Alle elezioni politiche del ’94, le prime tenutesi con il nuovo sistema elettorale maggioritario, i comunisti, sedicenti ex o rifondatori potevano pensare di avere tutti e quattro gli assi in mano: attorno al PDS si era raccolta una coalizione di rottami della DC e del centro – sinistra che serviva a dare un’ulteriore immagine di formazione moderata, sotto il simbolo dell’Ulivo che otteneva l’appoggio esplicito perfino della Confindustria, ormai persuasa che soltanto i "democratici di sinistra" potessero ridare stabilità al paese dopo il ciclone che aveva sconvolto il sistema democristiano. La vittoria data per scontata, la pelle dell’orso già venduta, la decisione già presa dai "poteri forti" che al "popolo sovrano" non spettava altro che avallare, non si verificò, il tanto sottovalutato popolino bue, in quelle che probabilmente sono state le prime ed uniche vere elezioni libere della sua storia, si sottrasse alla trappola scegliendo la destra, cioè, rispetto alla situazione italiana, la normalità democratica.

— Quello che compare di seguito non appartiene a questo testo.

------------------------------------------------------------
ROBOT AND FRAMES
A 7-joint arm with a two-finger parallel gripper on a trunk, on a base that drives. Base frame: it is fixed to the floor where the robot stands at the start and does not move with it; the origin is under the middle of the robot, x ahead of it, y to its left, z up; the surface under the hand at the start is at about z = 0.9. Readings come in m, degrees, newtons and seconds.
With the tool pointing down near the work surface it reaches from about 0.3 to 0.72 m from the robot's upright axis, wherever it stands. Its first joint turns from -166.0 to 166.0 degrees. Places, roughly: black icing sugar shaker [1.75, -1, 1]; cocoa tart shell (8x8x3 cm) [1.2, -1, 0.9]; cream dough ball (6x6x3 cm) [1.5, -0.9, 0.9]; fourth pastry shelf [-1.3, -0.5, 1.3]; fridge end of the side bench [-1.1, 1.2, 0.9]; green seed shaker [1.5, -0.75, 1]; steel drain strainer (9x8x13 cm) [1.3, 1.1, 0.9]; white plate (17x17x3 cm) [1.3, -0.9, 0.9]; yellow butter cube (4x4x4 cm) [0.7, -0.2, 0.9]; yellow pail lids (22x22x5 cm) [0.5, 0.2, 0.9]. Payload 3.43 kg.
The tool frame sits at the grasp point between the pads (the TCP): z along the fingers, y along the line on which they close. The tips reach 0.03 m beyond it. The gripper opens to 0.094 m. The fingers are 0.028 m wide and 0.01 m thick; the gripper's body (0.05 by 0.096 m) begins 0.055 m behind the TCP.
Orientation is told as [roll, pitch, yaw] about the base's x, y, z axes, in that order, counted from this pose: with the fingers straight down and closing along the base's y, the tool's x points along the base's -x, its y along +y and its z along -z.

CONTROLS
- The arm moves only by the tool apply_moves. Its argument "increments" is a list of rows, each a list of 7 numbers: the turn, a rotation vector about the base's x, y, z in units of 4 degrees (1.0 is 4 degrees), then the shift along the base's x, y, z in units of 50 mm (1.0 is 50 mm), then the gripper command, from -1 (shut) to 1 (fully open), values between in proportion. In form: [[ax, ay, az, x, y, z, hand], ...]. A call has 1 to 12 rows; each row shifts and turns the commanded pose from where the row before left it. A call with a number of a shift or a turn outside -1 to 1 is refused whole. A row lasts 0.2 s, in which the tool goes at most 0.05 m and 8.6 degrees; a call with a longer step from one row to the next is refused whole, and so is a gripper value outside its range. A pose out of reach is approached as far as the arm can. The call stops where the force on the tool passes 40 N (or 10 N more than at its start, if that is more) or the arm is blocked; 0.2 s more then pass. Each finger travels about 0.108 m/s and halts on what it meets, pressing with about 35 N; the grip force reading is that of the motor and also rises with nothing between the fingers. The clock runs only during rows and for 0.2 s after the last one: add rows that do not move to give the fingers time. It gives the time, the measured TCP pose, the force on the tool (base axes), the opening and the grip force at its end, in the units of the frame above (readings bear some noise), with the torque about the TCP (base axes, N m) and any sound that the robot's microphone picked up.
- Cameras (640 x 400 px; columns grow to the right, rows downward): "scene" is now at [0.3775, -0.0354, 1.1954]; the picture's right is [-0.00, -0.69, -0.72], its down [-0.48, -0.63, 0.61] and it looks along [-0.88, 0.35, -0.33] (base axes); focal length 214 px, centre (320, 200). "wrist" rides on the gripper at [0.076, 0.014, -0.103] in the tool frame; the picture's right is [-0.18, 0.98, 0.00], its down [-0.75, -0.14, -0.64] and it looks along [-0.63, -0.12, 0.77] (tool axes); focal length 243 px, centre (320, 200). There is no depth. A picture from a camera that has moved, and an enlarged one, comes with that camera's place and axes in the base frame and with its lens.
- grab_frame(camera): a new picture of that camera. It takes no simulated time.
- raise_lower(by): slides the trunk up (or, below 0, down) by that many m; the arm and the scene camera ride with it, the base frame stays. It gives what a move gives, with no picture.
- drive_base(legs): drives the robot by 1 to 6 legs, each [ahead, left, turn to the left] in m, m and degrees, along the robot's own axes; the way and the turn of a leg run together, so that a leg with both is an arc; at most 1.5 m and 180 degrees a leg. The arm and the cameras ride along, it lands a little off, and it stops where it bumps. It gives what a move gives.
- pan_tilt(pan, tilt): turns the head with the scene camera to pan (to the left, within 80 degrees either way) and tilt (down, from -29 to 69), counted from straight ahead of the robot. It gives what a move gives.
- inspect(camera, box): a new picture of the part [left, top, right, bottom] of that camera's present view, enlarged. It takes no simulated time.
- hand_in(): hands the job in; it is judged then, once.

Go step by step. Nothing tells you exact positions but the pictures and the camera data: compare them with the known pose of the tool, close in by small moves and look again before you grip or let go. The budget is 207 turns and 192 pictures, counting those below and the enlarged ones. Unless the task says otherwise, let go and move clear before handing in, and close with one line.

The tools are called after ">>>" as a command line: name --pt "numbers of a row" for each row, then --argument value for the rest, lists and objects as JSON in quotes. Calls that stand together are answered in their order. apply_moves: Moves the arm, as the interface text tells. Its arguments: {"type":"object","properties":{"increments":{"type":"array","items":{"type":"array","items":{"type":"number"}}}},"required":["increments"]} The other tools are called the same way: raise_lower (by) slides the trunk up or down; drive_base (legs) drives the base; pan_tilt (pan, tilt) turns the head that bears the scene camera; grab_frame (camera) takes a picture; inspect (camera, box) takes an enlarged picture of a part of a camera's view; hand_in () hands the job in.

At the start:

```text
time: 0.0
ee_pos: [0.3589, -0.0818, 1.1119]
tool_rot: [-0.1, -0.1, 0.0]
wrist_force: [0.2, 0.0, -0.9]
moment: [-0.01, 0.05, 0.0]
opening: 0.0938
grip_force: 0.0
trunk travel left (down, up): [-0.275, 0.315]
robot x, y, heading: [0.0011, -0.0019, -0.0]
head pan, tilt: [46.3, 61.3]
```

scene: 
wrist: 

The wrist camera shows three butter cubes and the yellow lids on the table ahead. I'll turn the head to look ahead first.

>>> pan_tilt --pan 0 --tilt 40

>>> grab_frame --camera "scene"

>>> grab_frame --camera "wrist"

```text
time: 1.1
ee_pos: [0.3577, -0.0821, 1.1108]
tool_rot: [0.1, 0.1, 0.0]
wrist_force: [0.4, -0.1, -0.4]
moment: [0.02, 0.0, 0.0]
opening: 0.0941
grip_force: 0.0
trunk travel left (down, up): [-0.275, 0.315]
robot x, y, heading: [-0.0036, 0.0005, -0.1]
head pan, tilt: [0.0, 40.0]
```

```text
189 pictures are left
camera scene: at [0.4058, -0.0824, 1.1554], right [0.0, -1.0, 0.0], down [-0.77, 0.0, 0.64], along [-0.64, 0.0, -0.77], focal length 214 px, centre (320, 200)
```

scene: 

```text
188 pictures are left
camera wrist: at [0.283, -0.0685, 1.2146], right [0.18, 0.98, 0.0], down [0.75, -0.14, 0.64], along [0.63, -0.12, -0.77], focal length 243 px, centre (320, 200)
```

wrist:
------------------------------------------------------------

Premesso che cosa significhino "destra" e "sinistra" è tutto da discutere, e quanto meno che oggi sinistra "ulivo" significa stare dalla parte dei "poteri forti", di una burocrazia di partito sopravvissuta all’ideologia che l’aveva generata, della limitazione delle libertà civili, dei sindacati come strumento per condizionare le scelte dei lavoratori e contro la libertà sindacale, cioè esattamente il contrario di quanto significava all’inizio del secolo, anche accettando la nomenclatura convenzionale, è molto dubbio che la coalizione uscita vincitrice dal confronto elettorale, il polo delle libertà e del buon governo guidato da Silvio Berlusconi, possa essere considerata una coalizione di destra, di essa facevano parte un movimento di destra come Alleanza Nazionale, ma anche, e prevalentemente, forze di centro come Forza Italia, il Centro Cristiano Democratico e (provvisoriamente ed in una posizione anomala) la Lega Nord, e pure forze di sinistra come la lista Pannella ed uomini di formazione socialista come Giuliano Ferrara. I tratti comuni che univano questa coalizione erano l’anticomunismo, l’amore per la libertà, la volontà di riportare il nostro paese alla normalità democratica, ma se destra deve significare semplicemente anticomunismo, allora è un’etichetta, un distintivo che un autentico democratico che vuole preservare la sua dignità di uomo libero, può solo portare con orgoglio.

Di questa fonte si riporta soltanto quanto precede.